— Start of Information supplied —

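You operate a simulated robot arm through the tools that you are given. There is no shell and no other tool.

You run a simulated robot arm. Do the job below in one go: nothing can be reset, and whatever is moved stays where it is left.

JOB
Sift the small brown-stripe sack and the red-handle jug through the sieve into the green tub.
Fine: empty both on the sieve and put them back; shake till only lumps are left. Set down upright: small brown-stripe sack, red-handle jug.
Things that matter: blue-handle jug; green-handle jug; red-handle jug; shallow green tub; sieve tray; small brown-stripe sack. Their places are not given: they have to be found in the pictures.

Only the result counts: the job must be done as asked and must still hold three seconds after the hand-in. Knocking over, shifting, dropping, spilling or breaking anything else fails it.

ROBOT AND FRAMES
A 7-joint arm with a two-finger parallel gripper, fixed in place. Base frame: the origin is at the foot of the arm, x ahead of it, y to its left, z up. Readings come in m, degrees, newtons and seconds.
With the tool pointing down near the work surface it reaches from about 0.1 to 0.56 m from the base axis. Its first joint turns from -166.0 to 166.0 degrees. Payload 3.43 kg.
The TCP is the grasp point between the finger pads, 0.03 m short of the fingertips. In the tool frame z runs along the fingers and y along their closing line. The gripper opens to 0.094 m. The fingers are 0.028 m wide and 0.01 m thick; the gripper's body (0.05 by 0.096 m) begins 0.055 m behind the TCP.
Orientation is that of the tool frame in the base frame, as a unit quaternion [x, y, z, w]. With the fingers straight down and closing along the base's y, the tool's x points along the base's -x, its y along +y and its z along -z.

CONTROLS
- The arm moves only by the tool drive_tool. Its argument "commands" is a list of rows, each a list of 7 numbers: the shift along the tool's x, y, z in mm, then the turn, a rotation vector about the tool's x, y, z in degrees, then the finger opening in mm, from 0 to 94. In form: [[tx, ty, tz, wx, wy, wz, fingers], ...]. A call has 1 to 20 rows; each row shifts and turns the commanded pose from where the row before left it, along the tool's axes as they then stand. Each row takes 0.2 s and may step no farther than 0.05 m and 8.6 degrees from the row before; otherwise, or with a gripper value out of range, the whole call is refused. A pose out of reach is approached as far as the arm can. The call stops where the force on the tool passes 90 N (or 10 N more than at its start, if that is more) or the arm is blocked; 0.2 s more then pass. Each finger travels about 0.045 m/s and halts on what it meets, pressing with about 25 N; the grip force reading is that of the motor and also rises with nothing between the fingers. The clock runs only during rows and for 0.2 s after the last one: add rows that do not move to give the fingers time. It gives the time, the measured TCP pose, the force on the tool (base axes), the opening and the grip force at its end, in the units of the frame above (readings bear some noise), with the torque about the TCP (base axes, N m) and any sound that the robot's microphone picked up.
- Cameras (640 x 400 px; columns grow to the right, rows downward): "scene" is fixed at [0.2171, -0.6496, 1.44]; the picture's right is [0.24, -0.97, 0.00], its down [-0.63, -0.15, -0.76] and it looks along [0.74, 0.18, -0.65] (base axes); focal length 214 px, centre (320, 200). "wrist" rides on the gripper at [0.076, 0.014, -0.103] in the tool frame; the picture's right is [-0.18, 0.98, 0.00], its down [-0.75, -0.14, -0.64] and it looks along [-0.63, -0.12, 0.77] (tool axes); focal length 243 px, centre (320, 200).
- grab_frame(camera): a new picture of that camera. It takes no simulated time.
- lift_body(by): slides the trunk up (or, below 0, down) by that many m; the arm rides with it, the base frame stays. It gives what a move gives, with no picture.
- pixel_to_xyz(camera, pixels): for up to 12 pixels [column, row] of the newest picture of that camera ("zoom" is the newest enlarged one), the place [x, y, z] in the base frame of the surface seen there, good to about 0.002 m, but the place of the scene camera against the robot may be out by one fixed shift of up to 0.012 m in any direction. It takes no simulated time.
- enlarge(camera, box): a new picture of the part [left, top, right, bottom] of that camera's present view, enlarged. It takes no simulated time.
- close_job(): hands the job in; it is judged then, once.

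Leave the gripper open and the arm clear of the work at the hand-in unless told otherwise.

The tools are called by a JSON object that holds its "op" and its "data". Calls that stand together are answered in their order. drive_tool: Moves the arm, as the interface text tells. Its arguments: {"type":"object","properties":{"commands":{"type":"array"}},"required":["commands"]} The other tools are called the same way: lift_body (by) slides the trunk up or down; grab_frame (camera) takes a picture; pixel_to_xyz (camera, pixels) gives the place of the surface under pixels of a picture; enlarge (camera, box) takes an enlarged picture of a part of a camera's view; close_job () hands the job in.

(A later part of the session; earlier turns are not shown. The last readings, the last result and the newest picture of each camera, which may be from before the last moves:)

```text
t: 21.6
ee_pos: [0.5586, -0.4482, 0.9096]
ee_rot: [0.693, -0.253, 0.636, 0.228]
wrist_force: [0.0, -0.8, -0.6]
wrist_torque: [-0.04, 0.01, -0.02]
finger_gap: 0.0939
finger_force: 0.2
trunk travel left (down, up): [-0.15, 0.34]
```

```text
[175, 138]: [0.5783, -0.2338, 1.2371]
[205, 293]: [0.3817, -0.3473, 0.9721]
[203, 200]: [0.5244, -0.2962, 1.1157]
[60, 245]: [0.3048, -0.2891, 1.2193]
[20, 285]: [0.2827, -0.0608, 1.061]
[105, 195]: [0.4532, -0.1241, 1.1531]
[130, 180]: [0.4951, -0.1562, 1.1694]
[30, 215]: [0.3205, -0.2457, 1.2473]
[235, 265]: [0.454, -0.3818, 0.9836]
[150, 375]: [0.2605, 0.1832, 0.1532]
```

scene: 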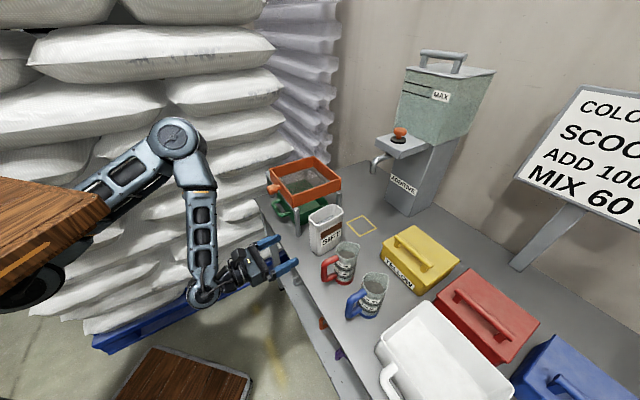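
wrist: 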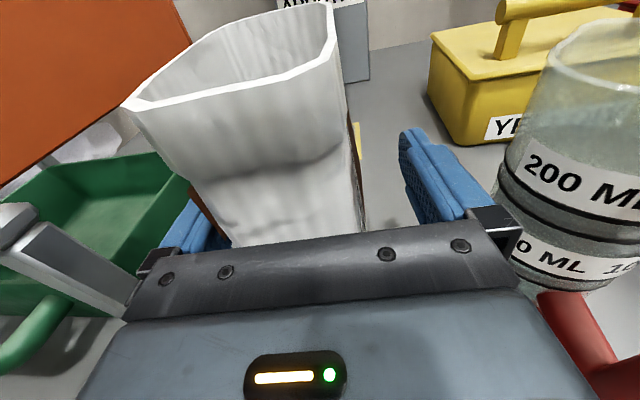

— End of Information supplied —
— Start of Document text —

It’s almost the new year, so in Japan it’s time to make mochi and attract luck on you and your family – so here I share the tradition and a microwave-free recipe you can easily make at home.
The end of the year and the beginning of the new one represent two recurrences of extreme importance for the Japanese. December 31 and January 1 – Ōmisoka (大晦日) and Shogatsu (正月) are characterized by a series of traditions, however celebrations don’t include just these two days. At midnight on the 31st, bells are rung 108 times in temples, symbolizing the human desires and passions that should be removed in order to live a harmonious life. From that moment on, there will be a series of “firsts”: the first visit to the temple, seeing the first sunrise, the first meal of the new year.
The tradition of mochitsuki
Mochi are among the foods that the Japanese eat in the period of transition from the old to the new year. These small Japanese confectioneries are made with steamed and pounded glutinous rice. They can be sweet or savory, to be used in soups and are also common in other seasons. In January, it’s easy to find local pastry shops organising mochi pounding (mochitsuki – 餅つき) for the neighboorhood.

— End of Document text —

Actions to take:
**1)** Pull out the sentences of the document text that run from "The tradition of" through "for the neighboorhood." and give them unchanged.
**2)** Add the next paragraphs of the document text.

Responses by task:
**1)**
The tradition of mochitsuki
Mochi are among the foods that the Japanese eat in the period of transition from the old to the new year. These small Japanese confectioneries are made with steamed and pounded glutinous rice. They can be sweet or savory, to be used in soups and are also common in other seasons. In January, it’s easy to find local pastry shops organising mochi pounding (mochitsuki – 餅つき) for the neighboorhood.

**2)**
The preparation is simple, the practice is more complicated. The glutinous rice is left to soak overnight. Then, one hour before preparation, the rice is steamed for 45-50 minutes. A quarter of an hour before the start, the mortar is heated with hot water to prevent the rice from cooling down too fast. The rice is then poured into the mortar and is pounded until it becomes a paste.
At this stage of mochitsuki, one person swings a mallet to hit the rice and one person turns the rice at each swing. It’s amazing to see a mochitsuki because the whole process is very fast! To get to the end of the preparation you need to have great trust in your partner and be very coordinated. The pounding continues until the rice is combined into a sticky shiny dough. This dough is then placed on a cloth dusted with rice flour and form into the well known round shape.
Easy mochi recipe you can do at home
Although you can buy mochi online, making mochi at home is completely possible, fast and easy! You may find glutinous rice flour and red beans at most oriental food shops and supermarkets. Here I share my recipe for making mochi without microwave.
Ingredients: 1 cup of glutinous rice flour, 1 cup of sugar, 1/4 cup of water. You can do more, but with these proportions.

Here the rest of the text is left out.